▶ EXERCISE OBJECTIVE
Repeat all the records exactly, omitting pictures.

▶ Data extracted from a collection
==================================================
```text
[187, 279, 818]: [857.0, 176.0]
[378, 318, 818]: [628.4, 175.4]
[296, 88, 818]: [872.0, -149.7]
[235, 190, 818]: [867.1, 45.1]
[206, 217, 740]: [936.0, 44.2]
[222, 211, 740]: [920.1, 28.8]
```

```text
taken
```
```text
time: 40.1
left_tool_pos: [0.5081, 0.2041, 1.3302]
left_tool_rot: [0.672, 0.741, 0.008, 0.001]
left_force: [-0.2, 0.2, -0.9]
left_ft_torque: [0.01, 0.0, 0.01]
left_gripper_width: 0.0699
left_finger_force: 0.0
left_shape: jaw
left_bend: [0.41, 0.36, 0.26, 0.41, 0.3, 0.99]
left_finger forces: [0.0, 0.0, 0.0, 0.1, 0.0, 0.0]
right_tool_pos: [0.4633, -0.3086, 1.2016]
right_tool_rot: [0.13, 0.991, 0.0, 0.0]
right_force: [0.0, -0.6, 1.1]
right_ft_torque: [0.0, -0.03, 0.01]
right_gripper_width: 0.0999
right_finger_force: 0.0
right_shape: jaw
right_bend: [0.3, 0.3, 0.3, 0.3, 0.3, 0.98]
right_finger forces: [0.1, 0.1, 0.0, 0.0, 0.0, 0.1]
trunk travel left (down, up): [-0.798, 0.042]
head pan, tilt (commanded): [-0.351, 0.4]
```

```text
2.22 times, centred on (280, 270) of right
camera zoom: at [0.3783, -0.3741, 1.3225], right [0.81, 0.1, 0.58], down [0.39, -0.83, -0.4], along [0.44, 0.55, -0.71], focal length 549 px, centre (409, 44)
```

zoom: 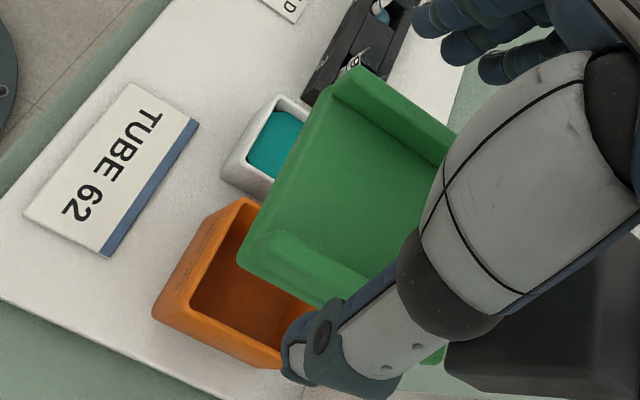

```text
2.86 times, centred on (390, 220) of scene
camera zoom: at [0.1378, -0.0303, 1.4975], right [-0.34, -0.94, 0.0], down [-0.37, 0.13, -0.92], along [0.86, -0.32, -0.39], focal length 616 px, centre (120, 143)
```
==================================================
▶ TASK SOLUTION
```text
[187, 279, 818]: [857.0, 176.0]
[378, 318, 818]: [628.4, 175.4]
[296, 88, 818]: [872.0, -149.7]
[235, 190, 818]: [867.1, 45.1]
[206, 217, 740]: [936.0, 44.2]
[222, 211, 740]: [920.1, 28.8]
```

```text
taken
```
```text
time: 40.1
left_tool_pos: [0.5081, 0.2041, 1.3302]
left_tool_rot: [0.672, 0.741, 0.008, 0.001]
left_force: [-0.2, 0.2, -0.9]
left_ft_torque: [0.01, 0.0, 0.01]
left_gripper_width: 0.0699
left_finger_force: 0.0
left_shape: jaw
left_bend: [0.41, 0.36, 0.26, 0.41, 0.3, 0.99]
left_finger forces: [0.0, 0.0, 0.0, 0.1, 0.0, 0.0]
right_tool_pos: [0.4633, -0.3086, 1.2016]
right_tool_rot: [0.13, 0.991, 0.0, 0.0]
right_force: [0.0, -0.6, 1.1]
right_ft_torque: [0.0, -0.03, 0.01]
right_gripper_width: 0.0999
right_finger_force: 0.0
right_shape: jaw
right_bend: [0.3, 0.3, 0.3, 0.3, 0.3, 0.98]
right_finger forces: [0.1, 0.1, 0.0, 0.0, 0.0, 0.1]
trunk travel left (down, up): [-0.798, 0.042]
head pan, tilt (commanded): [-0.351, 0.4]
```

```text
2.22 times, centred on (280, 270) of right
camera zoom: at [0.3783, -0.3741, 1.3225], right [0.81, 0.1, 0.58], down [0.39, -0.83, -0.4], along [0.44, 0.55, -0.71], focal length 549 px, centre (409, 44)
```

zoom: 

```text
2.86 times, centred on (390, 220) of scene
camera zoom: at [0.1378, -0.0303, 1.4975], right [-0.34, -0.94, 0.0], down [-0.37, 0.13, -0.92], along [0.86, -0.32, -0.39], focal length 616 px, centre (120, 143)
```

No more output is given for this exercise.